The family of a man with a history of psychosis and substance misuse issues who took his life is looking to challenge the inquest into his death which identified no failures on the part of those responsible for his care.
Luke Naish was 28 years old when he died in hospital on 2 October 2018, three days after he was found hanging. He was under the care of community mental health services in Bristol, part of Avon and Wiltshire Mental Health Partnership NHS Trust.
In August 2018, his care provider, Manor Care, gave notice that they were no longer going to be providing for Luke due to his drug use. However, no steps were taken to provide himmwith further or alternative support by his care coordinator.
Two days before his took his own life, Luke Naish attended A&E requesting support and saying he was suicidal. However, his request to be admitted to hospital was refused.
The inquest concluded on in January last year, and a range of critical evidence was brought to light including the need to admit him to hospital when he said he was suicidal; a lack of awareness of his deteriorating condition; and questions regarding his capacity when he was able to remove everyone from his next of kin list. However, despite all of these concerns, the coroner highlighted no failures in care or issues with the Trust, and identified no points of learning to prevent future deaths.
Luke’s family has launched a CrowdJustice fundraiser and campaign: ‘Voice for Luke.’ ‘Luke’s death was a totally unacceptable loss of life that could have easily have been prevented,’ said Sarah Burrows, Luke’s mother.

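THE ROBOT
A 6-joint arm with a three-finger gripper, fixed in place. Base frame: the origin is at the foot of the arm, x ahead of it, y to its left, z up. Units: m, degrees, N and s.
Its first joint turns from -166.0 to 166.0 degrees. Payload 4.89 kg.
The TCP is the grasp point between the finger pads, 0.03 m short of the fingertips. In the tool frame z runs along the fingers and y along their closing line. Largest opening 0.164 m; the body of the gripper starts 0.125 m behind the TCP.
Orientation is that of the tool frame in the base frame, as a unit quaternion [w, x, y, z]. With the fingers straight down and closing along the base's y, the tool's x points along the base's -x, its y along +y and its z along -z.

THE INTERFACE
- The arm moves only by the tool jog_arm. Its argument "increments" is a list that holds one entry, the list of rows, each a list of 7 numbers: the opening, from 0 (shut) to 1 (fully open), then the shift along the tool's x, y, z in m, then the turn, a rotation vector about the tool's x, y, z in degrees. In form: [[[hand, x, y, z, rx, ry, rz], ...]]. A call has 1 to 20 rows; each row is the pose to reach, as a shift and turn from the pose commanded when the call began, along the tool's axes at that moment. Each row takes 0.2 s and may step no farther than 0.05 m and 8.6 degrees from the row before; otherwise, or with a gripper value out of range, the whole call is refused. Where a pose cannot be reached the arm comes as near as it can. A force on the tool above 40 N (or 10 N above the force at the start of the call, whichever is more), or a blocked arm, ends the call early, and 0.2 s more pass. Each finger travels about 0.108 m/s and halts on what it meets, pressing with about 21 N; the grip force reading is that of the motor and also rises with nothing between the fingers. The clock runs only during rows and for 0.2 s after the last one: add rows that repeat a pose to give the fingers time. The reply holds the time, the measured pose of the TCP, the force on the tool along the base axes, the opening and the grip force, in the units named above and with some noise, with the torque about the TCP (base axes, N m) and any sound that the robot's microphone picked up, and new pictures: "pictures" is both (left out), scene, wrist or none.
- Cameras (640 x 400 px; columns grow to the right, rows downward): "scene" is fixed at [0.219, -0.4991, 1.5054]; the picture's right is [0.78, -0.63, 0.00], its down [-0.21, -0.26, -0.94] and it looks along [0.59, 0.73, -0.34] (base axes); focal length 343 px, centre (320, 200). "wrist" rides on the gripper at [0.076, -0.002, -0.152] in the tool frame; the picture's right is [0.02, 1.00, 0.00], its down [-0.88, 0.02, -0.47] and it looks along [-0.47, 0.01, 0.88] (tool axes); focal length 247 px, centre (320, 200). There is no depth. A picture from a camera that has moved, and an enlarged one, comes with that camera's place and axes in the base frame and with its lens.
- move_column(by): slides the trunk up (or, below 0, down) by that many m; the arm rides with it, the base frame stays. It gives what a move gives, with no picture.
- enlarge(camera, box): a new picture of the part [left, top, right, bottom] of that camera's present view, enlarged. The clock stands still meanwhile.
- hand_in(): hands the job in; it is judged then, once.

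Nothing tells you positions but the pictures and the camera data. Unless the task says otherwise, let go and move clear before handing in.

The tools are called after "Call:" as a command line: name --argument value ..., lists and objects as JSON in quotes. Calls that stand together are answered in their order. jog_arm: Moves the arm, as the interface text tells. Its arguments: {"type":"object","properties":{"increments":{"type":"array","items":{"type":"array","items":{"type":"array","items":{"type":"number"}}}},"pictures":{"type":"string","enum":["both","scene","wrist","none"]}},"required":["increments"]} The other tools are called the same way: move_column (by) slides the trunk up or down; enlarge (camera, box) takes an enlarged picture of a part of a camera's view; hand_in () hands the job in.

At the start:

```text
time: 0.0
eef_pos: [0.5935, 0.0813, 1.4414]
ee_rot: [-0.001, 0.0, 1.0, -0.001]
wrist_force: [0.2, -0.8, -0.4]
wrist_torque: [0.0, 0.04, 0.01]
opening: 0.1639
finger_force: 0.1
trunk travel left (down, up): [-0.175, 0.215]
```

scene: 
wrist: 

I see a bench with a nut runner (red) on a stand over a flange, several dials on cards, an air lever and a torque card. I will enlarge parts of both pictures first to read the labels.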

On the legal challenge, Sarah continued to explain that they are ‘seeking advice for a Judicial Review of the Coroner’s decision, we want Luke’s voice to be heard far and wide. To bring about change to our broken mental health services and help as many people as possible who are suffering out there.’
Selen Cavcav, Senior Caseworker at INQUEST commented, ‘the issues Luke experienced are systemic across mental health services and must be addressed now more than ever. To save lives we need an accountable system which identifies and addresses issues in care. We stand with Luke’s family in their ongoing pursuit of justice for Luke and all those affected by failing mental health services.’